A thick, low cloud deck first formed on Friday morning, as patches of light drizzle moved across the Baltimore metro.   For the cause, let’s examine the big picture first – the U.S. surface weather map – below – valid Friday evening (8 p.m., September 28).


Surface weather map on Friday evening. Solid maroon lines = isobars (lines of constant pressure). (Unisys Corp.)

The map shows a large anticyclone (high pressure cell) anchored over New England (blue “H” on the map), remaining parked over this region Friday through Sunday.   Around the high pressure cell, surface airflow spiraled clockwise, diverging outward from the center of pressure.

Over Washington-Baltimore, this large-scale flow established a low-level air trajectory off the cool North Atlantic.  This is termed an onshore flow, with winds arriving from the east-northeast, shown by the blue arrow on the map.

The Appalachians, which trend southwest to northeast, helped to channel the flow toward the southwest, down the Piedmont and Coastal Plain.   Note the maroon 1020 mb isobar (line of constant pressure) sagging toward the southwest, in the direction of the cool air flow.   In other words, high pressure was building down the lee side of the mountains.

This overall pattern is termed Appalachian cold (cool) air damming.  A shallow layer of cool, moist Atlantic air layer gets circulated toward the southwest and becomes trapped against the mountains, overspreading the metro region.  The dense air layer cannot flow over the mountains, and hangs tight in valleys and low spots.

From Friday through Sunday, surface winds blew steadily from the northeast over Baltimore and D.C., and humidity (dew points) increased. As the morning sun warmed the surface, the air layer air ascended, cooled and condensed into a thick, low deck of cloud. Cloud bases were low because humidity was high.  The clouds tended to disperse at night, after the shallow layer of convective overturning dissipated.

A type of weather pattern not well-forecast

Because cold air damming involves a very shallow layer, weather prediction models have a hard time forecasting its initiation and demise.    That’s because the models have a limited number of grid points in the vertical, and cannot resolve fine air mass structure close to the ground.  Additionally, there is little data over the ocean – so the models are essentially “blind” to the detailed structure of oceanic air masses approaching the East Coast.

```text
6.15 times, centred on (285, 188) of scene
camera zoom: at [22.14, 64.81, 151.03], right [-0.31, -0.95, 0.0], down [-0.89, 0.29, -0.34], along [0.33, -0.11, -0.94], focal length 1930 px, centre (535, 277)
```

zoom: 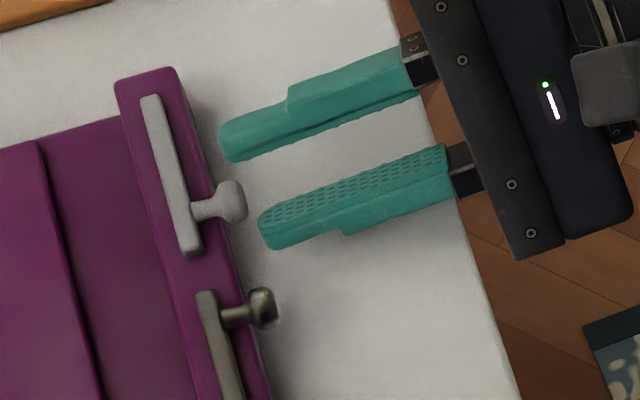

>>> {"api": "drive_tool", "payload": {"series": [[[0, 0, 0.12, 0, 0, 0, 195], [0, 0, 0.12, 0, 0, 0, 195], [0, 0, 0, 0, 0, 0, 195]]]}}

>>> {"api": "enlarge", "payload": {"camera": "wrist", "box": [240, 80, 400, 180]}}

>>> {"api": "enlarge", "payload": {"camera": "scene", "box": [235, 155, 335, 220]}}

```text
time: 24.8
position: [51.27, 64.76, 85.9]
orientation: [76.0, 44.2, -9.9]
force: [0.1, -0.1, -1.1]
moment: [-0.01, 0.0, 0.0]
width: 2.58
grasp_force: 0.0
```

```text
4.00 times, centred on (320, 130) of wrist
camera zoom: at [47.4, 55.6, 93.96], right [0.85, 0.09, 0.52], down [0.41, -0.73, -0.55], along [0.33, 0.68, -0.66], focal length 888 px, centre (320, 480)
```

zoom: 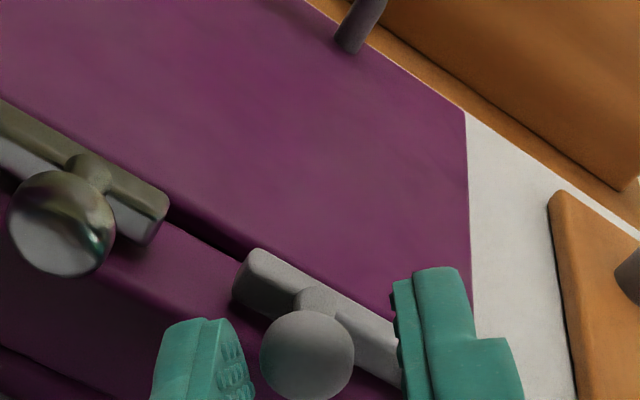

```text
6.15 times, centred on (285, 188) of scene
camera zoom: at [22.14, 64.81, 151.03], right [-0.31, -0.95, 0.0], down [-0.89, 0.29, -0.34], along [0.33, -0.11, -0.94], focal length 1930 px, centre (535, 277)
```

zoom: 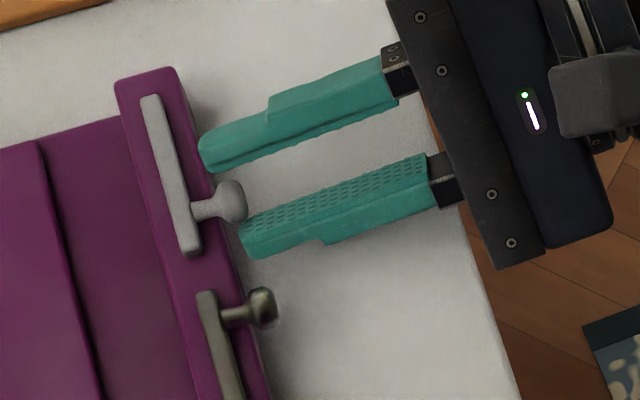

When the models do predict cool air damming, they almost always dissipated it too rapidly.  Cool, marine air is dense, ground-hugging air.  So persistence is often the best forecasting rule of thumb.    Intense solar heating can offset the influx of cool air during the day, but the marine layer re-establishes itself overnight.   And long autumn nights allow the layer to cool further.

A shift in wind direction from the south or southwest is needed to “beat back” and scour out the cool air.   This occurs once high pressure over New England moves east, or weakens.  Then, warm and drier air arrives from the Southeast and slowly mixes out the cool, humid air.

Incidentally, when cold air damming becomes established in the dead of winter, extremely cold air is often funneled east of the Appalachians from due north.   If a storm system approaches from the south, we have the classic setup for an ice storm or a heavy snowstorm.

The marine layer, best observed by balloons

During cold air damming, the best way to identify the presence of an ocean air layer is still via radiosonde, aka the humble “weather balloon”.    Balloons are launched twice a day at about 100 locations across the U.S.   The site closest to our metro region is Dulles airport.    While Dulles is a ways from the coastline, marine layers often penetrate 100 or more miles inland and can thus be readily detected.

Data from weather balloons are used to construct soundings. These are graphs showing the vertical structure of temperature, moisture and winds in the atmosphere, in very fine detail.   There are many more vertical layers in a sounding than in a weather prediction model (too many grid points means the model cannot be run fast enough, even on a supercomputer, to generate a forecast in short enough period of time).

The figure below shows the Dulles sounding from Saturday morning (September 28, 8 a.m).  The red and green lines show how temperature and dew point (a measure of humidity) change with height, respectively.    Altitude decreases from bottom of the graph (surface) to the top (12 miles).


Atmospheric balloon sounding for Dulles airport, 8 AM September 28.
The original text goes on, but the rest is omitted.